Source data >>
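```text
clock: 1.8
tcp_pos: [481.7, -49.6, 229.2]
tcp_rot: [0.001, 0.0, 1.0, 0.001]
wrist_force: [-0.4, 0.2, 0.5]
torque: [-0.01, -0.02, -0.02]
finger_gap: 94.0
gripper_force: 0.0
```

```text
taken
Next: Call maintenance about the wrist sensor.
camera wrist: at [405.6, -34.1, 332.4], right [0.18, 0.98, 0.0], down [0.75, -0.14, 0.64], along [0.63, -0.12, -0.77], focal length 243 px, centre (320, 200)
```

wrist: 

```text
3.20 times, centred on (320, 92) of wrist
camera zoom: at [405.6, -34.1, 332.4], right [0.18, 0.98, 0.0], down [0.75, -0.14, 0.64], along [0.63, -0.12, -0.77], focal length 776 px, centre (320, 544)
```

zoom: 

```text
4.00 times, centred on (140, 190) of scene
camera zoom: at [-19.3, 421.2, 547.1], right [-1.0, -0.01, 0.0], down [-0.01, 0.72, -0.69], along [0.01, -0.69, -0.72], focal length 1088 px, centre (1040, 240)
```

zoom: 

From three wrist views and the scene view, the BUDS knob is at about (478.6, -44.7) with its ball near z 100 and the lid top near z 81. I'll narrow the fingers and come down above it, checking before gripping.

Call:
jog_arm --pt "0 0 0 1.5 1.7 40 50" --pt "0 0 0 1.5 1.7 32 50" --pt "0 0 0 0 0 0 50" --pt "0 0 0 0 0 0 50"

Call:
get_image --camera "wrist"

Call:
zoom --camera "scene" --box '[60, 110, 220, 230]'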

Directive >>
Your task is to repeat each line of the material exactly.

Task answer >>
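```text
clock: 1.8
tcp_pos: [481.7, -49.6, 229.2]
tcp_rot: [0.001, 0.0, 1.0, 0.001]
wrist_force: [-0.4, 0.2, 0.5]
torque: [-0.01, -0.02, -0.02]
finger_gap: 94.0
gripper_force: 0.0
```

```text
taken
Next: Call maintenance about the wrist sensor.
camera wrist: at [405.6, -34.1, 332.4], right [0.18, 0.98, 0.0], down [0.75, -0.14, 0.64], along [0.63, -0.12, -0.77], focal length 243 px, centre (320, 200)
```

wrist: 

```text
3.20 times, centred on (320, 92) of wrist
camera zoom: at [405.6, -34.1, 332.4], right [0.18, 0.98, 0.0], down [0.75, -0.14, 0.64], along [0.63, -0.12, -0.77], focal length 776 px, centre (320, 544)
```

zoom: 

```text
4.00 times, centred on (140, 190) of scene
camera zoom: at [-19.3, 421.2, 547.1], right [-1.0, -0.01, 0.0], down [-0.01, 0.72, -0.69], along [0.01, -0.69, -0.72], focal length 1088 px, centre (1040, 240)
```

zoom: 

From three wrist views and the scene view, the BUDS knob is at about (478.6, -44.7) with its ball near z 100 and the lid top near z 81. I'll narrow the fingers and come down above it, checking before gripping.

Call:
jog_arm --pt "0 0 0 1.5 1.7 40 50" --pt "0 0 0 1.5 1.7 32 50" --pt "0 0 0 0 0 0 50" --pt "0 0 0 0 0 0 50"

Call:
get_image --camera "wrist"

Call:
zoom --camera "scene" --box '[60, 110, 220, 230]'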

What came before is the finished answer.